Benlik ve nefsâniyeti terk etmek, mânevî terakkînin ilk şartıdır.
Nefsâniyet terk edilmeden ilâhî muhabbete nâil olunamaz. İmâm-ı Rabbânî Hazretleri bu hakîkati şöyle ifâde eder:
KALP BİR ANDA İKİ ŞEYİ SEVEBİLİR Mİ?
“Kalp bir anda iki şeyi sevemez. Kalbin muhabbet bağı bir şeye bağlanınca, orada başka bir muhabbete yer kalmaz. Kişinin birden çok arzusunun bulunması ve sevgisinin mal, evlât, riyâset, övülmek ve insanlar arasında üstün olmak gibi muhtelif şeylere bağlanması durumunda da sevdiği şey aslında bir tanedir, o da nefsidir (benliğidir).
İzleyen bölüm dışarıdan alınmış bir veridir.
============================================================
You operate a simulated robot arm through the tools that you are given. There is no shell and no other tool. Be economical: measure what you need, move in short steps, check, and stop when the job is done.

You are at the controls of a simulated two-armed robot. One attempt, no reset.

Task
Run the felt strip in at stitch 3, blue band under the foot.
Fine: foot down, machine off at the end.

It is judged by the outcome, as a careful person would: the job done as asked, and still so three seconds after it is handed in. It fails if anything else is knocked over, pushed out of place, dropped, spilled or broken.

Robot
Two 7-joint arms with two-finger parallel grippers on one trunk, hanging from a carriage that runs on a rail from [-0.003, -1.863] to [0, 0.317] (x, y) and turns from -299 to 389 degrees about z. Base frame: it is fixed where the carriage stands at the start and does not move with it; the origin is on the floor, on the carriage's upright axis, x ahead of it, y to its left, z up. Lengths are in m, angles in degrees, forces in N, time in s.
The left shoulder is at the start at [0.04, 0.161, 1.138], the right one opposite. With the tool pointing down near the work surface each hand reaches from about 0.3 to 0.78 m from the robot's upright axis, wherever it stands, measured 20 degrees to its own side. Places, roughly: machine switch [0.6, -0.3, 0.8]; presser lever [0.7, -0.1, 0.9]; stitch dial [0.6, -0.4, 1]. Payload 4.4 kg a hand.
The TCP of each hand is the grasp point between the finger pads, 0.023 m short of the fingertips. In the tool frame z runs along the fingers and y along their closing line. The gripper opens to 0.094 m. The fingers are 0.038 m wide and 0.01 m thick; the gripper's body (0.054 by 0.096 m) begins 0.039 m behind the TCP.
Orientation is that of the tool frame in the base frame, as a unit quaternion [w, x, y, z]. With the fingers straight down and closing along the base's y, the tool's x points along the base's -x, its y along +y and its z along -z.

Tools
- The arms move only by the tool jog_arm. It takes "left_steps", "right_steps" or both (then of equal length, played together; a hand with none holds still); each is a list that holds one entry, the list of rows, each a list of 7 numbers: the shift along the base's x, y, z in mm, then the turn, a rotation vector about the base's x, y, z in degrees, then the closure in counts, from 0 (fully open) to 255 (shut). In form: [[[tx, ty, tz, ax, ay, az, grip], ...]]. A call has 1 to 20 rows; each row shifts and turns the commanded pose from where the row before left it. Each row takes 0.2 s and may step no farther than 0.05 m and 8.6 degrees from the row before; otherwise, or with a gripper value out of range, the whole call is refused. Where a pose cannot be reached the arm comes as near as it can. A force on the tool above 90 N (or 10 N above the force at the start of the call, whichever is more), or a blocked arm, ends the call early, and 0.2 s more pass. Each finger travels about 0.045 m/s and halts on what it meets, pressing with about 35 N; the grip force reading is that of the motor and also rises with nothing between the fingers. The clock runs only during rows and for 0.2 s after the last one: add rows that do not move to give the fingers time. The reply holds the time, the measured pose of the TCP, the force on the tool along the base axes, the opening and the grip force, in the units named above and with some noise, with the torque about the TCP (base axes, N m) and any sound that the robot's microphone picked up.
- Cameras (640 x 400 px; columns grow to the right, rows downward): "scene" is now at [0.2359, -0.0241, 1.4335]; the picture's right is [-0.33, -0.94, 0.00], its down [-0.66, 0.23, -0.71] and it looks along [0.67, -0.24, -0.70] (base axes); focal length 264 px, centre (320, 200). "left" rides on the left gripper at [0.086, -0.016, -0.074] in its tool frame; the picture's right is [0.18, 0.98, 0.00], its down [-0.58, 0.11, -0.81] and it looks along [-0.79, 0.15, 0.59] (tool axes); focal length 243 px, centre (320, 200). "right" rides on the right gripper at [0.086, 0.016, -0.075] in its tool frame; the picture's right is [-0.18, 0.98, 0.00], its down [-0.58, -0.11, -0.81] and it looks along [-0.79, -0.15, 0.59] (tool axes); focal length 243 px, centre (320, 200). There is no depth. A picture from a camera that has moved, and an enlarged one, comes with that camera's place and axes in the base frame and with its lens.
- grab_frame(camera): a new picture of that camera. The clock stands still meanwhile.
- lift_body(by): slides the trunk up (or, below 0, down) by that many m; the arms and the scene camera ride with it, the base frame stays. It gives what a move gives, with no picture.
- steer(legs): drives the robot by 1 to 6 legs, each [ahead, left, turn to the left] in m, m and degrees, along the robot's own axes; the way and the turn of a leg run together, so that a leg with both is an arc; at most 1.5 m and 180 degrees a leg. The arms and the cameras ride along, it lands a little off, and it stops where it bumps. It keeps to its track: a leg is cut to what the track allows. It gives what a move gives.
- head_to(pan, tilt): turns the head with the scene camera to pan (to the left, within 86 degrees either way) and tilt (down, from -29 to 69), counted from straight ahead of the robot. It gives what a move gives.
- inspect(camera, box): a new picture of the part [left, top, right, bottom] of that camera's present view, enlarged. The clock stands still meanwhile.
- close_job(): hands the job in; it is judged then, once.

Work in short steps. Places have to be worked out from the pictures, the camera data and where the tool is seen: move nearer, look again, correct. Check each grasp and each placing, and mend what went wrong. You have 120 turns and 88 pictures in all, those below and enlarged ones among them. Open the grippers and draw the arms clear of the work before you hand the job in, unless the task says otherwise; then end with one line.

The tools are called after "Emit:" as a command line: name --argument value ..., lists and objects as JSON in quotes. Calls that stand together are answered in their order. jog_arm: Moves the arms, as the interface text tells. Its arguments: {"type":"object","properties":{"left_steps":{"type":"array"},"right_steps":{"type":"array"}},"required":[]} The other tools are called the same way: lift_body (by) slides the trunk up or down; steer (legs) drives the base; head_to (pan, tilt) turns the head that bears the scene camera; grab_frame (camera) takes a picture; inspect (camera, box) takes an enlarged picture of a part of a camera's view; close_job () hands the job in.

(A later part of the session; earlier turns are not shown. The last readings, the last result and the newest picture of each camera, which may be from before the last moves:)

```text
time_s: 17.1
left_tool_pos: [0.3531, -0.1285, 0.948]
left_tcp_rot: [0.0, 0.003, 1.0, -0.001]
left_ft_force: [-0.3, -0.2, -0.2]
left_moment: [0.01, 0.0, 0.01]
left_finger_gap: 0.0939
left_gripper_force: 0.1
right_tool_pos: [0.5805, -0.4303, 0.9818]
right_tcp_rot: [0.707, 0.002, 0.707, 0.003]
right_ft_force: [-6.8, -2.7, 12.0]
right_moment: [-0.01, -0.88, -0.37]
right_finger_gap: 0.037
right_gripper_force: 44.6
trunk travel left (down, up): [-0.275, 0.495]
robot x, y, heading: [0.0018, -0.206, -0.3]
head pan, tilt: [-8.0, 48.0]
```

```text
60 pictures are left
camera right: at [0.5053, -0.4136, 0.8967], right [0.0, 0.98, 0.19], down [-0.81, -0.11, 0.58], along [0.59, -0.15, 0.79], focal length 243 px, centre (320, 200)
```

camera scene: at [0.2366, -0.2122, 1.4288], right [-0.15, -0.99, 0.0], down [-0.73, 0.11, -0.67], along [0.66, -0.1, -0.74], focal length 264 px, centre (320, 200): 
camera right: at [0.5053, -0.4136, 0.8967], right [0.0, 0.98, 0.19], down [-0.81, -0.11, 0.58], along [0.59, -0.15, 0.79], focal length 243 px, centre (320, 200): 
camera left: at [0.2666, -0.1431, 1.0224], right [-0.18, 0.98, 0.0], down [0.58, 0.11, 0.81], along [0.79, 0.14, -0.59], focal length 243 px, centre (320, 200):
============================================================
Bunları sevmesi, aslında nefsine olan sevgisinin bir ifâdesidir. Çünkü bu kişi onları kendilerinden dolayı değil, nefsi için sever. Nefsine karşı muhabbeti yok olunca diğerlerinin sevgisi de yok olur. Bu sebeple:
«Kul ile Rabbi arasındaki perde, dünya değildir, kulun kendi nefsidir.» denilmiştir. Yani kulun esas murâdı ve arzusu sadece nefsidir. Bunun zarurî neticesi olarak perde de, kulun nefsi olmaktadır. Kul, nefsânî arzularından tamamen sıyrılmadıkça, Rabbinin muhabbetini kalbine yerleştiremez.”
Mevlânâ Hazretleri’nin buyurduğu gibi:
“Hakk’a yakınlık; ne yukarı çıkmak, ne de aşağı inmekle olur. Allâh’a yakınlık, ancak nefsâniyet bağından kurtulmakla olur.”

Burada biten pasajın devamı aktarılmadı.